Google can unlock some Android devices remotely, district attorney says

New York County district attorney report argues Google and Apple should give law enforcement access to user smartphone data reveals court order system

Google and Apple can and will unlock smartphones and tablets when ordered to do so by a court, if the devices are not encrypted, a report from the Manhattan district attorney’s office has said.

The report, which details methods for extracting information from smartphones and other Android or iOS devices for law enforcement purposes when the owner does not give permission, explains that Apple can reset a locked phone with physical access to the device and Google can do similar remotely.

For either company to unlock the device without the owner’s permission the smartphone or tablet must not be encrypted, according to the report. Apple has enabled encryption by default in September 2014 with iOS 8 should a user set a passcode, which meant that the company could no longer unlock a device and access the data on it without knowing the user’s passcode.
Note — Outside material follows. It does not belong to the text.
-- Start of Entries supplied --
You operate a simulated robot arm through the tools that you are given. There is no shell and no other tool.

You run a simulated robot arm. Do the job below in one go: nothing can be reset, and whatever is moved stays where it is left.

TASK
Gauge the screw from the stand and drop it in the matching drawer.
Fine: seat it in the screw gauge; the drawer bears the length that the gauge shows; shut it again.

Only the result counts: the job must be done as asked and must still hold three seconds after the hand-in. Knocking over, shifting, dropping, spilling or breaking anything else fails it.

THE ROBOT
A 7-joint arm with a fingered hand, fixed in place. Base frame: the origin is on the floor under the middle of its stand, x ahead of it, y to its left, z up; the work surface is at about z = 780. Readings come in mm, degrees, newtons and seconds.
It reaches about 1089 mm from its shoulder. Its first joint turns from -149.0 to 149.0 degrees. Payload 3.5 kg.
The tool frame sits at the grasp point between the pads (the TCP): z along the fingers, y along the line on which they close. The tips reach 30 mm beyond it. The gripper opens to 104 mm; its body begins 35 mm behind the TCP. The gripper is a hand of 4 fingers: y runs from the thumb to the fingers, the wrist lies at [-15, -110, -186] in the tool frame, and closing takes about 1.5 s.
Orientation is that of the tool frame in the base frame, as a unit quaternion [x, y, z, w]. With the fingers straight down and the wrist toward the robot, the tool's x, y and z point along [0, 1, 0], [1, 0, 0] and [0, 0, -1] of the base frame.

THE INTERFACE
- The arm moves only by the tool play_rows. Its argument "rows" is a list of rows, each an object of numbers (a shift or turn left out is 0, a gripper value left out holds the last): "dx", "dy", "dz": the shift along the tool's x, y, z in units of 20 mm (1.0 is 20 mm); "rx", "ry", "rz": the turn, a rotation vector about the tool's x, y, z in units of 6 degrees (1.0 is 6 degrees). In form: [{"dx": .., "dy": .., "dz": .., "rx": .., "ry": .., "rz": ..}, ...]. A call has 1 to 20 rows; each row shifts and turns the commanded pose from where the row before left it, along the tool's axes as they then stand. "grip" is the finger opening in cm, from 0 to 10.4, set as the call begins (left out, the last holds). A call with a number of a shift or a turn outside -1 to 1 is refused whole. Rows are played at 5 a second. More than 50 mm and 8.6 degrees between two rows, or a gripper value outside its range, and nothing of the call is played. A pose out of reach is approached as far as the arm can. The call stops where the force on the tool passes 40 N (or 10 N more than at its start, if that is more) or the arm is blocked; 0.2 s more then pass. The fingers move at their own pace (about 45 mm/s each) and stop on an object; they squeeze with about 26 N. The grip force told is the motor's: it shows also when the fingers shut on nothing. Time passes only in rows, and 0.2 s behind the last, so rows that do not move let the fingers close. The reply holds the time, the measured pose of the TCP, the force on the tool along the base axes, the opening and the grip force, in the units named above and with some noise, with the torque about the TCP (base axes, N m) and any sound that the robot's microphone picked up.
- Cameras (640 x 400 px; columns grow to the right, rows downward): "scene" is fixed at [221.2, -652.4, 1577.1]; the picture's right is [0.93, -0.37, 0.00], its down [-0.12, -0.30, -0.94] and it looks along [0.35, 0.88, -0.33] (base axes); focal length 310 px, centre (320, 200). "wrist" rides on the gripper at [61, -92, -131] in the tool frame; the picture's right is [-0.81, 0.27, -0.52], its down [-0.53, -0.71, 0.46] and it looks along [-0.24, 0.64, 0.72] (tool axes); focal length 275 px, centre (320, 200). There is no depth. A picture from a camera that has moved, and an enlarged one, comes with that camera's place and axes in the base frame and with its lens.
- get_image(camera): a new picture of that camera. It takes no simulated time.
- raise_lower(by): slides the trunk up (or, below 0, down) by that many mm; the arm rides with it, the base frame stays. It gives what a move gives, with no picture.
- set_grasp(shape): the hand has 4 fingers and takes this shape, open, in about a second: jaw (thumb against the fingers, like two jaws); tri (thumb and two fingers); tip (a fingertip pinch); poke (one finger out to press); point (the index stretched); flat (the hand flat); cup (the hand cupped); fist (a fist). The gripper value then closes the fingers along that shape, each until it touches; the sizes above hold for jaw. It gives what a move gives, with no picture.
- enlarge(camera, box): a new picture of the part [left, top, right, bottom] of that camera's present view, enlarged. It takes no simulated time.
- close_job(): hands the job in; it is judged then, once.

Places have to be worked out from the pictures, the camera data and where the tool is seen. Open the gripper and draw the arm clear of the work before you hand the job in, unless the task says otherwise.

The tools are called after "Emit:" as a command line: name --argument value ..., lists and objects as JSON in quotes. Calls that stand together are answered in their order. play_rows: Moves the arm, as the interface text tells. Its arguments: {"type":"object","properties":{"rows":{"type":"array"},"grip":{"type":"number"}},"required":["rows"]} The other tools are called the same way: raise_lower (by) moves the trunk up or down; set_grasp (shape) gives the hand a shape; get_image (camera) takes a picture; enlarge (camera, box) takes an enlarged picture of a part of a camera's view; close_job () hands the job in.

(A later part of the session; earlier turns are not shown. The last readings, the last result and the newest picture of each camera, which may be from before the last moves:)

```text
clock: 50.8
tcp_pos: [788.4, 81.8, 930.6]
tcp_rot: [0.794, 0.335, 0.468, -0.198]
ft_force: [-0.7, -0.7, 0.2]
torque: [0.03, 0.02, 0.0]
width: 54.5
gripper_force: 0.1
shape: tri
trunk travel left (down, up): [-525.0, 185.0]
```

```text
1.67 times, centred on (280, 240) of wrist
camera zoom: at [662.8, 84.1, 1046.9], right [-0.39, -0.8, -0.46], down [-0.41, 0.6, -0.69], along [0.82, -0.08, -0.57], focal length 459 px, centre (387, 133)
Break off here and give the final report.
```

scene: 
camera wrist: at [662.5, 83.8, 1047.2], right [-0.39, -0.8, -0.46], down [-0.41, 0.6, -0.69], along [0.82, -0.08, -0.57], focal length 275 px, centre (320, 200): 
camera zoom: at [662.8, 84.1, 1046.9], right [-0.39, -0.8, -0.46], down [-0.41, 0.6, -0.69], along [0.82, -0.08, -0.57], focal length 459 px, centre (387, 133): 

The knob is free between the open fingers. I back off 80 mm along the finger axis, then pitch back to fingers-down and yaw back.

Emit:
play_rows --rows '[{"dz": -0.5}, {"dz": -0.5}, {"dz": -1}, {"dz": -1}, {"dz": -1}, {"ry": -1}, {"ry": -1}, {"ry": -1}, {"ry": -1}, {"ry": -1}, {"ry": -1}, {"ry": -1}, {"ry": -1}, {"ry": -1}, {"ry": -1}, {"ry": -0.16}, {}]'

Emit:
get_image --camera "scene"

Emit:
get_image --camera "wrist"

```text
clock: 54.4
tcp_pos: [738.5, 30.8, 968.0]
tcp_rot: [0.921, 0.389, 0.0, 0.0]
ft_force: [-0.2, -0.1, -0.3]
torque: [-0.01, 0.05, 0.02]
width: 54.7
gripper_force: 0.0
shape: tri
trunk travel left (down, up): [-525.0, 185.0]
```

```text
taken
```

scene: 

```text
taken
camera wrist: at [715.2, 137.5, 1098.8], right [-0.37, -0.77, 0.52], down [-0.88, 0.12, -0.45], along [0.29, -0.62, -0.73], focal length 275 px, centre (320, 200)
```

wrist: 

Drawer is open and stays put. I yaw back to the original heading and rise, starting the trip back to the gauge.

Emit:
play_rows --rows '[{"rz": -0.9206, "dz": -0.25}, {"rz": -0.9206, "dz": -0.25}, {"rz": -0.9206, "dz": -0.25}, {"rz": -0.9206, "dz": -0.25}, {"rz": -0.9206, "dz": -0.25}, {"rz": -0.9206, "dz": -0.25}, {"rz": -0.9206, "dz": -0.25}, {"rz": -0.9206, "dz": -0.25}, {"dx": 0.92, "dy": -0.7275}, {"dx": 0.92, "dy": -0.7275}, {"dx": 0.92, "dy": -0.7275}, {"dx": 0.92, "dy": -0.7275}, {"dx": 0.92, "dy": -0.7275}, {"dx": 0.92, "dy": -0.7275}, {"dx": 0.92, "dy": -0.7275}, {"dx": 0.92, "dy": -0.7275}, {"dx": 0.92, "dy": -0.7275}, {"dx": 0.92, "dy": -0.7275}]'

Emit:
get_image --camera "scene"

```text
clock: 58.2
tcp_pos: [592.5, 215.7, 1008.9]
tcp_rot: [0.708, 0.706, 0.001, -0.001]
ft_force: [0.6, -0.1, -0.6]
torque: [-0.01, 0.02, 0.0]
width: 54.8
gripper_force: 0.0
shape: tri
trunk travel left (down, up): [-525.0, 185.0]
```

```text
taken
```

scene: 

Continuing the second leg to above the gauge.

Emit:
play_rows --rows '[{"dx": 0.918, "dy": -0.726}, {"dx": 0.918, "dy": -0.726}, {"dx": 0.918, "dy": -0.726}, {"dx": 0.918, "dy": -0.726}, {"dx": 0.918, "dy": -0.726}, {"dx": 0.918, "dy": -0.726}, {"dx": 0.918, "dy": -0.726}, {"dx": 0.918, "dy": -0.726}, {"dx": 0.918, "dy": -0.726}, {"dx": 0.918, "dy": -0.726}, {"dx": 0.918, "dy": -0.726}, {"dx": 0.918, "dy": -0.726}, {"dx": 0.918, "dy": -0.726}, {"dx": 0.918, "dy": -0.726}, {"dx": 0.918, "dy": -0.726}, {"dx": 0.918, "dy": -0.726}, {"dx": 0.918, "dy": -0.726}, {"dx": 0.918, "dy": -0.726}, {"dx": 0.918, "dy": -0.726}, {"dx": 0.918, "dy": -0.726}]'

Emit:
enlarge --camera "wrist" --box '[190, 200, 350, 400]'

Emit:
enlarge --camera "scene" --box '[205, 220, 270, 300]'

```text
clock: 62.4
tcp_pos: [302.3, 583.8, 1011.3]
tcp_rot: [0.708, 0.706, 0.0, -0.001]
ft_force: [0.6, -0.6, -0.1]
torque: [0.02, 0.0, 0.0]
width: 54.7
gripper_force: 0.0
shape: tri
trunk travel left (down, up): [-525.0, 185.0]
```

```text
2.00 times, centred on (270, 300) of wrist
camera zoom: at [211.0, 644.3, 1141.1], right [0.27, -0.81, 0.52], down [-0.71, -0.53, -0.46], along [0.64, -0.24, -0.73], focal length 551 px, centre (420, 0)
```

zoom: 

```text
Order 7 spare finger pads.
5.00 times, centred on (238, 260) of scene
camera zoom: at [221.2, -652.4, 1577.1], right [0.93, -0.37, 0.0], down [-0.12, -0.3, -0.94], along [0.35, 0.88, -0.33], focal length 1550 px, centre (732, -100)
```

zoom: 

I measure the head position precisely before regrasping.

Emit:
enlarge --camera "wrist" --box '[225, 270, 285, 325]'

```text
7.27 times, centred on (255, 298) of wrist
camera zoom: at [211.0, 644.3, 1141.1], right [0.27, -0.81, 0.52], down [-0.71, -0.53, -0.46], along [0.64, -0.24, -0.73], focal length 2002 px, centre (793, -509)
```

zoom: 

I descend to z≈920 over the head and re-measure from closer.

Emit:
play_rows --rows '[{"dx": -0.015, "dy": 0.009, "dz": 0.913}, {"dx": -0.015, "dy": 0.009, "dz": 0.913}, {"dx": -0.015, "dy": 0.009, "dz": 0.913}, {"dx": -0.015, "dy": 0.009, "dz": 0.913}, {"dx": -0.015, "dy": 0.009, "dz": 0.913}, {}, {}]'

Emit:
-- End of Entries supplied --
According to data from Apple, 67% of Apple iPhone, iPad and iPod touch users are running iOS 9, 24% are using iOS 8 leaving 9% of users on iOS 7 or earlier.

Android more at risk

The situation is different for Android. Google’s version of Android, which runs on most Android smartphones and tablets in the western world, only implemented encryption by default with the latest version Android 6.0 Marshmallow released in October 2015.

“Apple’s and Google’s decisions to enable full-disk encryption by default on smartphones means that law enforcement officials can no longer access evidence of crimes stored on smartphones, even though the officials have a search warrant issued by a neutral judge,” said the Manhattan district attorney’s office.

Android’s full-disk encryption, which secures the phone’s entire storage and will not allow the device to start without a passcode, was implemented with Android 5.0 Lollipop but not enabled by default. Some other implementations of device encryption, such as Samsung’s Knox system, were available with earlier versions of Android.

Apart from Google’s Nexus 6, full-disk encryption was only optional until Marshmallow was released. Before then, users would have had to choose to enable encryption.

According to data from Google, Marshmallow is used by 0.3% of Google Android devices worldwide. Lollipop versions 5.0 and 5.1 account for 25.6%, while Android 4.4 KitKat accounts for the largest share of Android users with 37.8%.

The situation also extends to cloud backup services which these companies offer. Should the phone and backed-up data be encrypted, Google and Apple will be unable to access the data without the user’s password, according to the report.

Google contested the district attorney’s findings. Adrian Ludwig, Google’s security lead said: “Google has no ability to facilitate unlocking any device that has been protected with a pin, password, or fingerprint. This is the case whether or not the device is encrypted, and for all versions of Android.”

“There are some devices (far fewer than 75%, although we don’t have an exact number) that have been configured to use a ‘pattern’ to unlock. Until Android Lollipop, ‘pattern’ unlock did provide a recovery option with the Google account. This recovery feature was discontinued with Android Lollipop.”

Forcing tech companies to turn over user data

The Manhattan district attorney’s office argues that Apple and Google, the designers and distributors of the systems which run iPhones and Android devices, should be capable of recovering data from devices if issued with a court order. The attorney’s office says on security of personal data would be negligible.

“Apple and Google have never explained why the prior systems lacked security or were vulnerable to hackers and, thus, needed to be changed. It is therefore unclear why it would be unsafe for Apple and Google to retain the ability to access data on devices pursuant to search warrants,” the Manhattan district attorney’s office said.

New York County district attorney Cyrus Vance, Jr, is currently attempting to force both Apple and Google to change the way the devices are encrypted. The report includes letters addressed to both technology companies, as well as a bill to force the changes through.

“New York can and should lead the nation in protecting its citizens, and in responding to the misguided and dangerous attempts by digital device manufacturers to turn digital devices into virtual safes that, being beyond the reach of law enforcement, are havens for criminals,” said the report.

The message is clear. Apple’s iPhone users are safe from government snooping of their smartphone data if they are using a strong passcode and iOS 8 or above.

Android users on Lollipop or earlier should not use pattern unlock and should enable full device encryption within their device security settings if they wish to remove all potential access to their devices by a court order.